## Work to do
1) Write out the text excerpt from "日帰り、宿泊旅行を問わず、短" to "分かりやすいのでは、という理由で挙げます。", both included.
2) Keep the text excerpt going from its last sentence.

## Text excerpt
洞川温泉 駐車場
洞川温泉街の「寺前通り」と「行者さん通り」を中心とすると、近辺で観光地点が多数に点在しています。
日帰り、宿泊旅行を問わず、短時間ですべてを回ることは困難、訪問したい場所もそれぞれに異なります。
一方、コンパクトにまとまって点在するので、自分の訪問目的に叶った場所を見つけ楽しむことも容易です。
ここは、駐車場を探しながら、周囲の環境も同時に楽しむという観点でご案内いたします。
駐車場は、村営の有料駐車場から、商業施設の駐車場(原則としてリストに入れません。多数あります。)、そして無料駐車場と、さまざまにあります。
この写真は面不動訪問者専用の駐車場の案内板です。
分かりやすいのでは、という理由で挙げます。
以下に、先ず、村営の有料駐車場等から、無料駐車場へとご紹介リストアップしていきます。
村立資料館駐車場
天川村洞川674-1
普通車1日1000円、大型車1日2000円
利用台数18台
資料館として興味深い内容で、とても良いです。
営業時間が10時より17時で(火曜日・12月1日~3月31日は休館)ということは、それ以外は利用できないということでしょうか。駐車場の出入り口が閉鎖されるのでしょうか。
そうすると、利用料金は1日1000円というより1回の出入りでこの値段ということになりそうですね。
未確認です。利用される時はご自分で確認をしてください。
天川村営 洞川温泉前 洞川駐車場
天川村洞川13-1
普通車で1時間300円、1日最大3000円。
満車になると誘導員の案内により入れないことがあるそうです。
大型車(車高2.7m以上)は1時間500円、1日最大5000円
30分までは無料 バイクは無料
約70台、24時間営業
洞川温泉センター( 11:00~20:00受付最終19:30)を利用すると90分まで無料です。
2024年4月25日より施設が洞川温泉ビジターセンターとして新しくなりました。
定休日が水曜日、祝日となると翌日が休業・12月29日~1月1日休業
入場料は大人800円・小人200円
ごろごろ茶屋採水場駐車場
天川村洞川686‐139
駐車料金500円(1時間以内)
採水時間 4/1~11/30(夏季)9:00〜18:00 12/1~3/31(冬季)9:00~17:30
入場は終業30分前まで
年末年始(12/31~1/6)および悪天候であれば休業 約36台
環境省の日本名水百選、国交省の水の郷34選に選定されているという2重に保証された名水、ごろごろ水が自由に取り放題となっている駐車場です。

## Information supplied
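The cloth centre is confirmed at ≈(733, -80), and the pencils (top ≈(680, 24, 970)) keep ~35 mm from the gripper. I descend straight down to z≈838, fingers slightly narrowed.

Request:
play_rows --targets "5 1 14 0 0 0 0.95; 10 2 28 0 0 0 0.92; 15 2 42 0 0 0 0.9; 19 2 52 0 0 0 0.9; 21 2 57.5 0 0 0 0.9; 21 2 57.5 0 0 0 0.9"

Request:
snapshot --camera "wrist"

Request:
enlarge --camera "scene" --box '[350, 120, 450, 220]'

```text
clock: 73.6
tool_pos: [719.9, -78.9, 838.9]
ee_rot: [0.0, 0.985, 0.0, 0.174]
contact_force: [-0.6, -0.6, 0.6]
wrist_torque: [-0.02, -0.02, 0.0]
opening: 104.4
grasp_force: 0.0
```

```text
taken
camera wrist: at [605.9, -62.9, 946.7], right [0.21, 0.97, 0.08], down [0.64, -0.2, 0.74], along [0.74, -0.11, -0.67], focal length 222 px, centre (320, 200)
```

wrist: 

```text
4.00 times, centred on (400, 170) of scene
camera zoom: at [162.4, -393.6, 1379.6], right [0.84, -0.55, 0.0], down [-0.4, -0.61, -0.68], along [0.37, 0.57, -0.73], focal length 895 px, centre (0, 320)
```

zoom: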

## Exercise answers
1)
日帰り、宿泊旅行を問わず、短時間ですべてを回ることは困難、訪問したい場所もそれぞれに異なります。
一方、コンパクトにまとまって点在するので、自分の訪問目的に叶った場所を見つけ楽しむことも容易です。
ここは、駐車場を探しながら、周囲の環境も同時に楽しむという観点でご案内いたします。
駐車場は、村営の有料駐車場から、商業施設の駐車場(原則としてリストに入れません。多数あります。)、そして無料駐車場と、さまざまにあります。
この写真は面不動訪問者専用の駐車場の案内板です。
分かりやすいのでは、という理由で挙げます。

2)
洞川財産区による管理です。
お水、ミネラル水にこだわりのある人には欠かせない場所ですね。
訪問時は必ず容器を沢山!持っていきましょう。
面不動駐車場
天川村洞川240
面不動鍾乳洞を訪問するための専用の駐車場です。
この写真は面不動駐車場にある案内板です。分かりやすいので、もう一度掲載いたします。
かりがね無料駐車場
天川村洞川
駐車台数としては12台~13台あたりでしょうか。
地面がアスファルトではないですが、週末に半日ほど駐車で問題はありませんでした。
地域の北側からアクセスすることになります。
「かりがね」とは、奈良県の天然記念物の「いわつばめ」のことです。
橋の名前になっているとは、なんと、おしゃれな名前なんでしょう。
車での行き方としては単純です。
だれもが最初に訪問するであろう「大峰山洞川温泉観光案内所」の前を通過し、その後も県道48号線を単純に
山沿い(北東)に車を走らせます。
大きなお寺「大峰山龍泉寺」を左に通過、さらに「天川村立資料館」を左に通過、その先にあります。
この「資料館」辺りで、空中に浮かぶ、かりがね橋が前方に見えてきます。
駐車場はこの橋の下を通り抜けて右側に見えてきます。
駐車場のすぐ横の下には小川が流れています。
隣接するのは「川魚センター」です。
龍泉寺駐車場
天川村洞川493‐5
無料です。約20台。
その名前の通り、参拝者用の駐車場です。
駐車時間帯は、融通があり、特に決まっていないのではないでしょうか。
由緒ある古刹です。マナーを守りましょうね。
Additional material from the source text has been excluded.